- [GIVEN REQUEST] Copy the lines that follow, keeping every character the same.

- [TASK DATA]
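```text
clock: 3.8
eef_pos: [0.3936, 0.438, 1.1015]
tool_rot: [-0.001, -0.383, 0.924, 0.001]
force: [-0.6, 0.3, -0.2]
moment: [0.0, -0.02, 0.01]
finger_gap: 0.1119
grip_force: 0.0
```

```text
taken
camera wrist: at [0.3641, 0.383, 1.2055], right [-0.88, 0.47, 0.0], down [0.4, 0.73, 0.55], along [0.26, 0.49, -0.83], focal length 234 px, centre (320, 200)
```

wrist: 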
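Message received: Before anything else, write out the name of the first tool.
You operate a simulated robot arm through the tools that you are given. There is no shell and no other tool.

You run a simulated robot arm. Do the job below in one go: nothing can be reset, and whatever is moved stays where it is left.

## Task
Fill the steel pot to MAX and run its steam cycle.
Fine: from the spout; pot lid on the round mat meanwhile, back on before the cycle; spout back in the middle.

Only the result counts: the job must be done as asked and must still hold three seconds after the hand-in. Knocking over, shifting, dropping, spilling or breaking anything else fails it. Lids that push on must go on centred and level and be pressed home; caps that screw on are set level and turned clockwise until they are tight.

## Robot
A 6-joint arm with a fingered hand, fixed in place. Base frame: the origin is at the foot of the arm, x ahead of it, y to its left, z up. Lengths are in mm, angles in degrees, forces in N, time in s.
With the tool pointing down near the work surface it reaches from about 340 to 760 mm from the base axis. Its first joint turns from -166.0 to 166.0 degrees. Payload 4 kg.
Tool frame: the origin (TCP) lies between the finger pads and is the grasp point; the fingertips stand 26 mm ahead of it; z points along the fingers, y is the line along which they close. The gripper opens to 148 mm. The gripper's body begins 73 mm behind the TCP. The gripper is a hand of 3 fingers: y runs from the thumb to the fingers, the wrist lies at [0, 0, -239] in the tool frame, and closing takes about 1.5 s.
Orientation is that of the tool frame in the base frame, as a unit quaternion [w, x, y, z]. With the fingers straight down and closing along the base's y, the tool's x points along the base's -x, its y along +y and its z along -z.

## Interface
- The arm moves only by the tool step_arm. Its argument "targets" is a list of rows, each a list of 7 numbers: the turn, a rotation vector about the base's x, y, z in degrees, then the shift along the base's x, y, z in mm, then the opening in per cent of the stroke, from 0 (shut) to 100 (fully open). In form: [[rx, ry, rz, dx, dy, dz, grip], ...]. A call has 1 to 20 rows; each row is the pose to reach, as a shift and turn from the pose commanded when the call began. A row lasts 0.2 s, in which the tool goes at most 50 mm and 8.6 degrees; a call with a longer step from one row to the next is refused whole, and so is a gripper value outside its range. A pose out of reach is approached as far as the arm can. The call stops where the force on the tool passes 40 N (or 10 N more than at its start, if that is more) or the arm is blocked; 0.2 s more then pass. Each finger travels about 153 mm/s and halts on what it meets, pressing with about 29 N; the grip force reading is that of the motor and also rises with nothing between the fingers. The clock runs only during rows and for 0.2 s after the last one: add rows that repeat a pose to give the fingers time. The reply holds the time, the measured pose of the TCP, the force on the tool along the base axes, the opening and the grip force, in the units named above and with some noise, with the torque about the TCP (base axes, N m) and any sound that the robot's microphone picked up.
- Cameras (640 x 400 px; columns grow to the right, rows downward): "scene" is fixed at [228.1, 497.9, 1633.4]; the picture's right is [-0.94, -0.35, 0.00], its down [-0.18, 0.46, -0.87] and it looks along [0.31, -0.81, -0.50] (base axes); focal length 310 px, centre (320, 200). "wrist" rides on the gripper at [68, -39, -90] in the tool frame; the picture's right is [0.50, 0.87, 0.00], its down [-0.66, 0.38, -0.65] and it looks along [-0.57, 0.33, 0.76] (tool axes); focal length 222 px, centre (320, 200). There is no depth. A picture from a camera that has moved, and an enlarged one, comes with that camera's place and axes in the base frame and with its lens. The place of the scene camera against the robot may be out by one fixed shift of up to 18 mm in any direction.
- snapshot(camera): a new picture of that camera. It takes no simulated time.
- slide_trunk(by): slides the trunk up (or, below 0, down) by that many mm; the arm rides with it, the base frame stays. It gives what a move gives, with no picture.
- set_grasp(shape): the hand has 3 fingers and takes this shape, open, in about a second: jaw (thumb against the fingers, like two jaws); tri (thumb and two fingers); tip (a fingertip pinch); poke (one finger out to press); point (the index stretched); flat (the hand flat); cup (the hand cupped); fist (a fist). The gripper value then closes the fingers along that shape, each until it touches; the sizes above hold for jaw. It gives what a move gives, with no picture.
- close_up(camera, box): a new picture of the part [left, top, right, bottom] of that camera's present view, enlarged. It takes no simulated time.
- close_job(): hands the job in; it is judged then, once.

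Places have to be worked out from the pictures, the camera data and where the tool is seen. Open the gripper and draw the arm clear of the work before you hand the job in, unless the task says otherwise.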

- [WORKED SOLUTION]
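```text
clock: 3.8
eef_pos: [0.3936, 0.438, 1.1015]
tool_rot: [-0.001, -0.383, 0.924, 0.001]
force: [-0.6, 0.3, -0.2]
moment: [0.0, -0.02, 0.01]
finger_gap: 0.1119
grip_force: 0.0
```

```text
taken
camera wrist: at [0.3641, 0.383, 1.2055], right [-0.88, 0.47, 0.0], down [0.4, 0.73, 0.55], along [0.26, 0.49, -0.83], focal length 234 px, centre (320, 200)
```

wrist: 
Message received: Before anything else, write out the name of the first tool.
You operate a simulated robot arm through the tools that you are given. There is no shell and no other tool.

You run a simulated robot arm. Do the job below in one go: nothing can be reset, and whatever is moved stays where it is left.

## Task
Fill the steel pot to MAX and run its steam cycle.
Fine: from the spout; pot lid on the round mat meanwhile, back on before the cycle; spout back in the middle.

Only the result counts: the job must be done as asked and must still hold three seconds after the hand-in. Knocking over, shifting, dropping, spilling or breaking anything else fails it. Lids that push on must go on centred and level and be pressed home; caps that screw on are set level and turned clockwise until they are tight.

## Robot
A 6-joint arm with a fingered hand, fixed in place. Base frame: the origin is at the foot of the arm, x ahead of it, y to its left, z up. Lengths are in mm, angles in degrees, forces in N, time in s.
With the tool pointing down near the work surface it reaches from about 340 to 760 mm from the base axis. Its first joint turns from -166.0 to 166.0 degrees. Payload 4 kg.
Tool frame: the origin (TCP) lies between the finger pads and is the grasp point; the fingertips stand 26 mm ahead of it; z points along the fingers, y is the line along which they close. The gripper opens to 148 mm. The gripper's body begins 73 mm behind the TCP. The gripper is a hand of 3 fingers: y runs from the thumb to the fingers, the wrist lies at [0, 0, -239] in the tool frame, and closing takes about 1.5 s.
Orientation is that of the tool frame in the base frame, as a unit quaternion [w, x, y, z]. With the fingers straight down and closing along the base's y, the tool's x points along the base's -x, its y along +y and its z along -z.

## Interface
- The arm moves only by the tool step_arm. Its argument "targets" is a list of rows, each a list of 7 numbers: the turn, a rotation vector about the base's x, y, z in degrees, then the shift along the base's x, y, z in mm, then the opening in per cent of the stroke, from 0 (shut) to 100 (fully open). In form: [[rx, ry, rz, dx, dy, dz, grip], ...]. A call has 1 to 20 rows; each row is the pose to reach, as a shift and turn from the pose commanded when the call began. A row lasts 0.2 s, in which the tool goes at most 50 mm and 8.6 degrees; a call with a longer step from one row to the next is refused whole, and so is a gripper value outside its range. A pose out of reach is approached as far as the arm can. The call stops where the force on the tool passes 40 N (or 10 N more than at its start, if that is more) or the arm is blocked; 0.2 s more then pass. Each finger travels about 153 mm/s and halts on what it meets, pressing with about 29 N; the grip force reading is that of the motor and also rises with nothing between the fingers. The clock runs only during rows and for 0.2 s after the last one: add rows that repeat a pose to give the fingers time. The reply holds the time, the measured pose of the TCP, the force on the tool along the base axes, the opening and the grip force, in the units named above and with some noise, with the torque about the TCP (base axes, N m) and any sound that the robot's microphone picked up.
- Cameras (640 x 400 px; columns grow to the right, rows downward): "scene" is fixed at [228.1, 497.9, 1633.4]; the picture's right is [-0.94, -0.35, 0.00], its down [-0.18, 0.46, -0.87] and it looks along [0.31, -0.81, -0.50] (base axes); focal length 310 px, centre (320, 200). "wrist" rides on the gripper at [68, -39, -90] in the tool frame; the picture's right is [0.50, 0.87, 0.00], its down [-0.66, 0.38, -0.65] and it looks along [-0.57, 0.33, 0.76] (tool axes); focal length 222 px, centre (320, 200). There is no depth. A picture from a camera that has moved, and an enlarged one, comes with that camera's place and axes in the base frame and with its lens. The place of the scene camera against the robot may be out by one fixed shift of up to 18 mm in any direction.
- snapshot(camera): a new picture of that camera. It takes no simulated time.
- slide_trunk(by): slides the trunk up (or, below 0, down) by that many mm; the arm rides with it, the base frame stays. It gives what a move gives, with no picture.
- set_grasp(shape): the hand has 3 fingers and takes this shape, open, in about a second: jaw (thumb against the fingers, like two jaws); tri (thumb and two fingers); tip (a fingertip pinch); poke (one finger out to press); point (the index stretched); flat (the hand flat); cup (the hand cupped); fist (a fist). The gripper value then closes the fingers along that shape, each until it touches; the sizes above hold for jaw. It gives what a move gives, with no picture.
- close_up(camera, box): a new picture of the part [left, top, right, bottom] of that camera's present view, enlarged. It takes no simulated time.
- close_job(): hands the job in; it is judged then, once.

Places have to be worked out from the pictures, the camera data and where the tool is seen. Open the gripper and draw the arm clear of the work before you hand the job in, unless the task says otherwise.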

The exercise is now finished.